モノに光が当たると光の反射・吸収・透過といった現象が起き、これを目が捉えることで人はモノの質感や色を認識しています。光の見え方を活用することで、多様な色の表情を生み出すことが可能です。先ほど紹介したものから例を挙げると、クリア素材は光を多く通す材料によって透明感を表現しています。ユニコーンネイルは角度に応じて異なる色の光を跳ね返すことで、虹を切り取ったかのような色彩のグラデーションを描きます。また、光そのものの色を変化させれば、パワフルで鮮烈な色合いのネオンカラーも表現可能です。

▲透明感のあるクリアネイル(人差し指)や幻想的な虹色の輝きを放つユニコーンネイル(親指と薬指)を融合させた夏らしいデザイン。

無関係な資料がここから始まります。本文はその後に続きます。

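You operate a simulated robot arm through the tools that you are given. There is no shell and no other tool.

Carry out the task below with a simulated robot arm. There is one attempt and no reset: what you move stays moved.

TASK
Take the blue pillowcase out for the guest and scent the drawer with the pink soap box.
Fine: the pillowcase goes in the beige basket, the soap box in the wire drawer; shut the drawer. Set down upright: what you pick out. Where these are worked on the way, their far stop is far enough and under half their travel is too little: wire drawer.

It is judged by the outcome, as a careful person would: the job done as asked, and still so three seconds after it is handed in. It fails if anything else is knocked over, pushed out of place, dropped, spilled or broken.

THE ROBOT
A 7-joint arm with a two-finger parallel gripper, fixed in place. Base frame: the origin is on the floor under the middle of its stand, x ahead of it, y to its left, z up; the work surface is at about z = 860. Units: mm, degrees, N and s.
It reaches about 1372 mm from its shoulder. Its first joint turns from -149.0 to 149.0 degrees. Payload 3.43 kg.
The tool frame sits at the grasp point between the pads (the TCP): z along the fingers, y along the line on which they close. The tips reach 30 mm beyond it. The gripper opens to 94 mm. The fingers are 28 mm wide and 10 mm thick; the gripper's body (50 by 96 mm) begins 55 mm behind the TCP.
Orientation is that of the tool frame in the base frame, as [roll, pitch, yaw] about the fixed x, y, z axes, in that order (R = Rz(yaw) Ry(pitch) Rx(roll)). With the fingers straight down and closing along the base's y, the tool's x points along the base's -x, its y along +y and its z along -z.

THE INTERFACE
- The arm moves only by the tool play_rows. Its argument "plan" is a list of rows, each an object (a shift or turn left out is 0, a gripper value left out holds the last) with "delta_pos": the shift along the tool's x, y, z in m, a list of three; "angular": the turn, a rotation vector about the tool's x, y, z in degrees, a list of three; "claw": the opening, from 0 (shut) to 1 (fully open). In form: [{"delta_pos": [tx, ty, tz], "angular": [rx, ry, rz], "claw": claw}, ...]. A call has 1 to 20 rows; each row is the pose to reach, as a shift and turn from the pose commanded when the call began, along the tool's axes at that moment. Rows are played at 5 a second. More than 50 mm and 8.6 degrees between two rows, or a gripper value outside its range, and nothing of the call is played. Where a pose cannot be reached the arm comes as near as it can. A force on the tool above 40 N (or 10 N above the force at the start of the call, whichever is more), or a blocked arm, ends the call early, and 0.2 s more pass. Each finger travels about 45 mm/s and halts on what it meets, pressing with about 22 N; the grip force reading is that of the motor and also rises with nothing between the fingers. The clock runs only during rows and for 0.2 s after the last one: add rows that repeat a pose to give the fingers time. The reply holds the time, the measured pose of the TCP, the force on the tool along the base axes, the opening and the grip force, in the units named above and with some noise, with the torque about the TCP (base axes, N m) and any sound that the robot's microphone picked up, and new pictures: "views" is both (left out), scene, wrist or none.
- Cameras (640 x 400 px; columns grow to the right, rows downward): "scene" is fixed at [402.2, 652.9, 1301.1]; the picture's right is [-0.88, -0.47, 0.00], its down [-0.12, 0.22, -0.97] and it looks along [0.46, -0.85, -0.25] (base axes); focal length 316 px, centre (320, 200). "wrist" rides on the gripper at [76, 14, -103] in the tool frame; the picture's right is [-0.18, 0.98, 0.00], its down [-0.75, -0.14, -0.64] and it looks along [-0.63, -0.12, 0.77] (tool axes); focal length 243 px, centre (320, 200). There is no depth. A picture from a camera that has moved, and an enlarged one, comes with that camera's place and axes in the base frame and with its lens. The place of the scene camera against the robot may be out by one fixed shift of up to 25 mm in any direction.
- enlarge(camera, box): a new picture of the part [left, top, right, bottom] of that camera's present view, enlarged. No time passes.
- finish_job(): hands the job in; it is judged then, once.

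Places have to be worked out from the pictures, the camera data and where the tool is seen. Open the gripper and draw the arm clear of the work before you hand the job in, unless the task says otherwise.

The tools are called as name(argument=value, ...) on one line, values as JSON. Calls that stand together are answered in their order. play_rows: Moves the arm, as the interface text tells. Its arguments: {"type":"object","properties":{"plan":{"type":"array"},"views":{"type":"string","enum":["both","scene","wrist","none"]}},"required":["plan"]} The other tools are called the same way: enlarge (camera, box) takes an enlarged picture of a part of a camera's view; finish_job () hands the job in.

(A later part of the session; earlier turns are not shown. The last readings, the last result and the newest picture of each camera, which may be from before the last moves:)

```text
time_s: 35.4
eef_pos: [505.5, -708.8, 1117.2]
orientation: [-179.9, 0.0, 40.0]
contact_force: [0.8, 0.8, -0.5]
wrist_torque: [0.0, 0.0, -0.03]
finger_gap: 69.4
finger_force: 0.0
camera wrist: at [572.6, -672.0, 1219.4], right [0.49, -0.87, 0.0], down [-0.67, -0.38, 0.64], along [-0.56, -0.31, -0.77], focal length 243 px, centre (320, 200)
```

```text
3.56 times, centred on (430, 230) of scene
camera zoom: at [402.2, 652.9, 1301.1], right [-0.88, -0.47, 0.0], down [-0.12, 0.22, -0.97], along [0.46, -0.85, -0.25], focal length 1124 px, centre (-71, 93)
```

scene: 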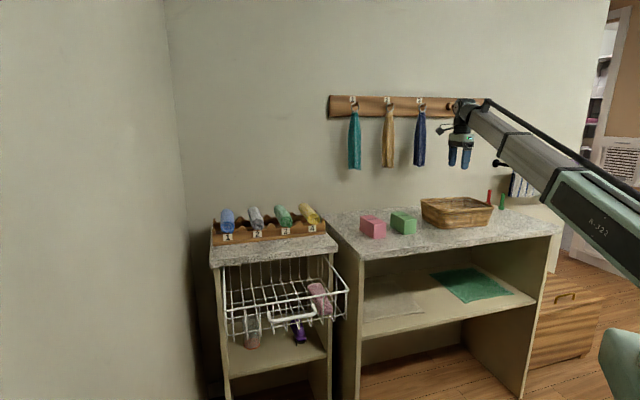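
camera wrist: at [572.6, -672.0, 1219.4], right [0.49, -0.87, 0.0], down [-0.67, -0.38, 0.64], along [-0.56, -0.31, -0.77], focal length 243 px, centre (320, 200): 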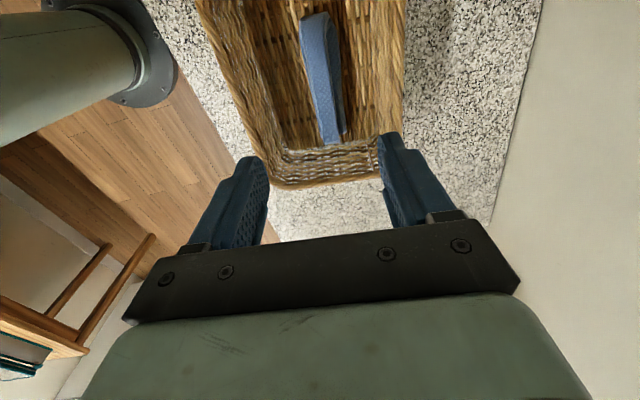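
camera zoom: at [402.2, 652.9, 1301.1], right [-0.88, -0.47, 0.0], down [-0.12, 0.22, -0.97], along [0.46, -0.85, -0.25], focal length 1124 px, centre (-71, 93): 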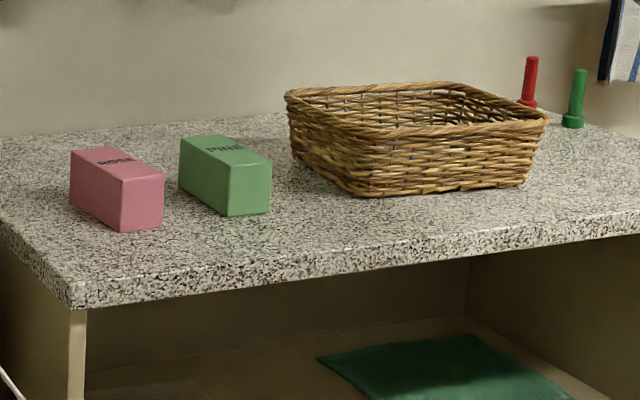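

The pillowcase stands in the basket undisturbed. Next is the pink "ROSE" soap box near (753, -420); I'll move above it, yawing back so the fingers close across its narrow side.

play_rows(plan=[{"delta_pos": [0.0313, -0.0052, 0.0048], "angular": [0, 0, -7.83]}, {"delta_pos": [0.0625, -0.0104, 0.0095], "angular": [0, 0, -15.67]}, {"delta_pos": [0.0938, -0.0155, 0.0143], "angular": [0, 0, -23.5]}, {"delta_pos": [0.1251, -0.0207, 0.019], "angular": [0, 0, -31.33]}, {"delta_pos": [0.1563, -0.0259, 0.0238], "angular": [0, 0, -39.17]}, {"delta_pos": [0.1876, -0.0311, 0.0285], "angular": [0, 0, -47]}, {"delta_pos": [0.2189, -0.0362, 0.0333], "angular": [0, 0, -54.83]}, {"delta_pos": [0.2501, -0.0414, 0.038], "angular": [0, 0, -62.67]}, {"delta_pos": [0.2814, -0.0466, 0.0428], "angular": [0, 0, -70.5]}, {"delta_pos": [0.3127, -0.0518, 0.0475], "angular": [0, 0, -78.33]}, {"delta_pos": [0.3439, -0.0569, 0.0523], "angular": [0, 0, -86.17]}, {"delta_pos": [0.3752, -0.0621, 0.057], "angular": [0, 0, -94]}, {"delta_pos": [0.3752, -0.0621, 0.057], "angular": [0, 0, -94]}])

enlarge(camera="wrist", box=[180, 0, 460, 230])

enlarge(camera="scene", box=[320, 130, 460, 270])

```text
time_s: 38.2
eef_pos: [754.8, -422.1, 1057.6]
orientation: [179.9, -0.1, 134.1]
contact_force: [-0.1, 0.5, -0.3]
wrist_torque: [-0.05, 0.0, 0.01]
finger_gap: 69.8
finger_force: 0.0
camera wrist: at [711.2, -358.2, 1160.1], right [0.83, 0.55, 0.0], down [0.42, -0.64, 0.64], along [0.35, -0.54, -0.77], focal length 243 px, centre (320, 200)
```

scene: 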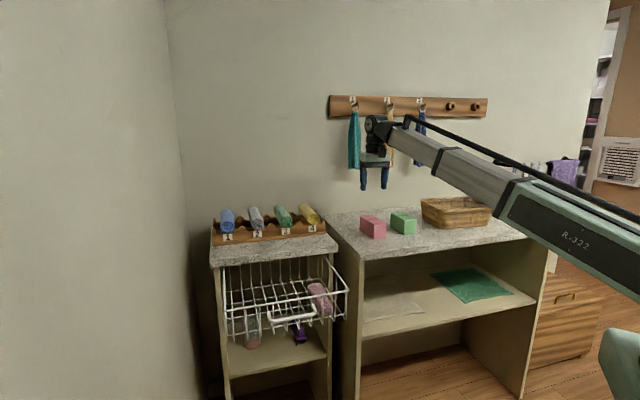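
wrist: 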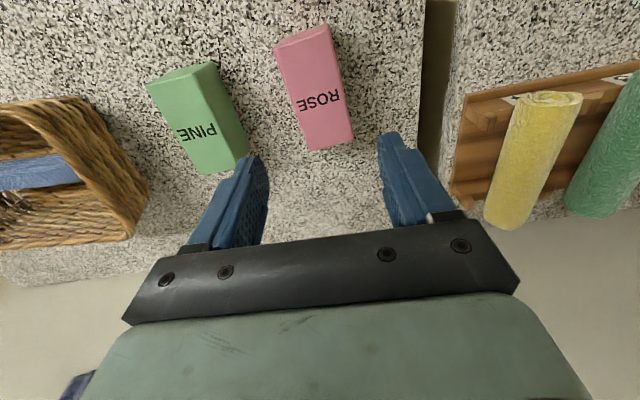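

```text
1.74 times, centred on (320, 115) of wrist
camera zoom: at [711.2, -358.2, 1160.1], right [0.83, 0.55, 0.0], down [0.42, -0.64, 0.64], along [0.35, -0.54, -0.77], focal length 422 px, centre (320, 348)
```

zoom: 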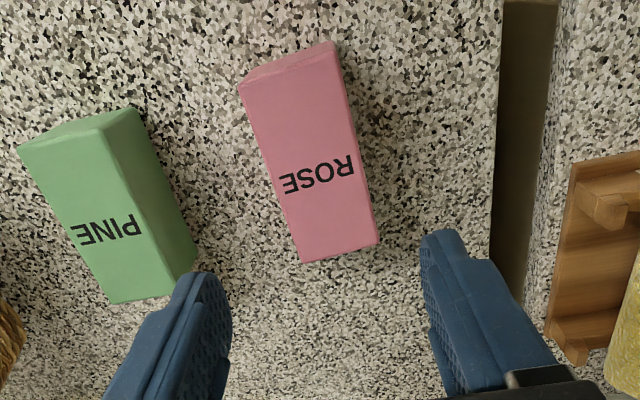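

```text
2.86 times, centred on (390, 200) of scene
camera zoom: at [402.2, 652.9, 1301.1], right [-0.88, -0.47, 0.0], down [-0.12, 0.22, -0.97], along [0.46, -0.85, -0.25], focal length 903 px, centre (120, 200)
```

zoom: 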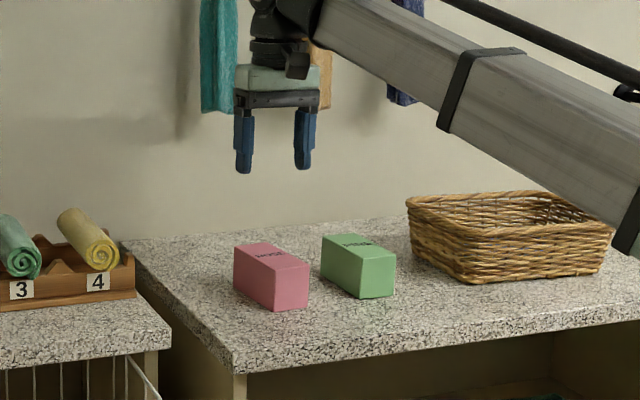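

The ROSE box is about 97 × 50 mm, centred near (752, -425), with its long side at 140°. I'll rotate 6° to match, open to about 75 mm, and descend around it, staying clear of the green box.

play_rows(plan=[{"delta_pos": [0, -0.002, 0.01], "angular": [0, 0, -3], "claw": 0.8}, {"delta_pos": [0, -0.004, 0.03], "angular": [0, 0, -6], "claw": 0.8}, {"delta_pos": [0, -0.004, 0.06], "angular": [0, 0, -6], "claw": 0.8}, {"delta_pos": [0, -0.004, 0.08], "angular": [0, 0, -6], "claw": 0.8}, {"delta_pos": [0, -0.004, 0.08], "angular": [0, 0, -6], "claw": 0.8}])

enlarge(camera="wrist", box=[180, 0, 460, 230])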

最近は時の移ろいとともにモノと光の相互作用を変化させることで、表情が変わりゆく様子を楽しませようとする製品や空間演出もよく目にするようになりました。その移り変わりを見ていると、光はもはやただの背景ではなく、ある種の素材として重要な役割を果たしていることを実感します。

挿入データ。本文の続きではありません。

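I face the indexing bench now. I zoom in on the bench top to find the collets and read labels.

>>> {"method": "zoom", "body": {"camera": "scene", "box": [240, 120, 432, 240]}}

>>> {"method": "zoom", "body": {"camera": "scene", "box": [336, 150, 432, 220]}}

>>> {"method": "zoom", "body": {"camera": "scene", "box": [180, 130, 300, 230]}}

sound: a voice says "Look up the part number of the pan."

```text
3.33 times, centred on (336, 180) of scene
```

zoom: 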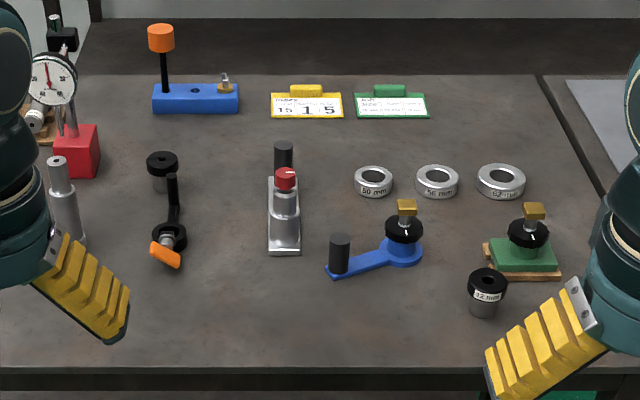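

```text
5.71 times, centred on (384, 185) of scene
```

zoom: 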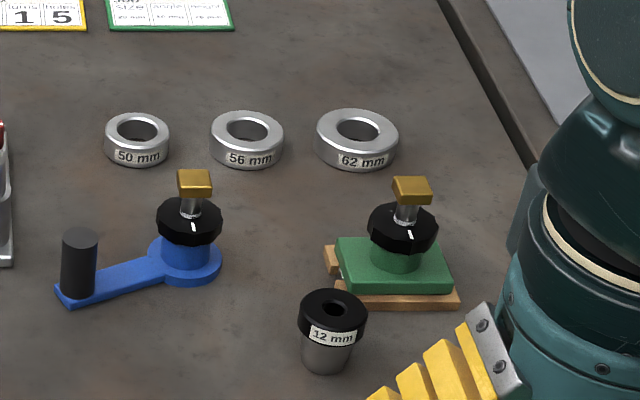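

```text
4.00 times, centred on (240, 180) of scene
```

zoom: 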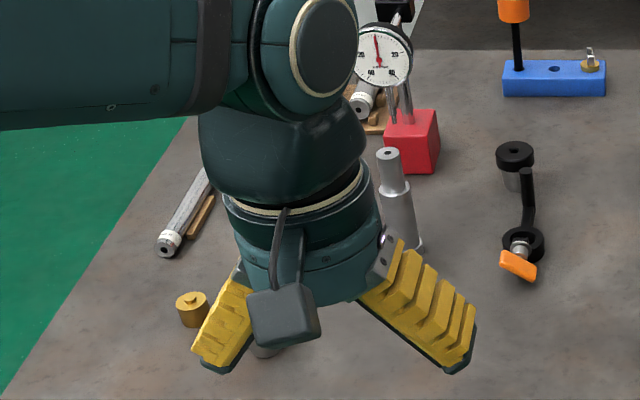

▲ANREALAGE「2018-19 A/W COLLECTION“PRISM”」(左 通常時/右 フラッシュ撮影時)
角度によって異なる色の光を跳ね返す素材を使用した服。フラッシュ撮影をすると全く違う色が浮かび上がり、その色は見る角度によって変化する。

▲吉岡徳仁「ガラスの茶室‐光庵」(写真:https://www.axismag.jp/posts/2017/11/84803.html
ガラスでつくられた水の波紋のように煌めく茶室。天井のプリズムに太陽の光が降り注ぐと虹色の光が現れ、天候や季節の移ろいによってその表情が変化する。

例えありふれたものだとしても、光を使いこなすことでそのものの印象をガラッと変えるほどの効果があります。また、光の質感や表現が感じさせるテクノロジーや先進的なイメージが、他人との差異を強調したい人々の共感を集めているように感じます。

私たちD-LOGのカラー提案活動も、ただカラーバリエーションを展開するだけでなく、時代のニーズに応えたこれまでにないような意匠も追求するようにしています。企画のヒントとなるような面白い色や質感に出会ったときは、なぜそのような見え方をするかを考え、コーティング技術によって狙いとする光の見え方を再現していきます。これからもモノと光が織りなす多様な表情を大切にしながら、人の目を惹き付けるような色や質感をデザインしていきたいです。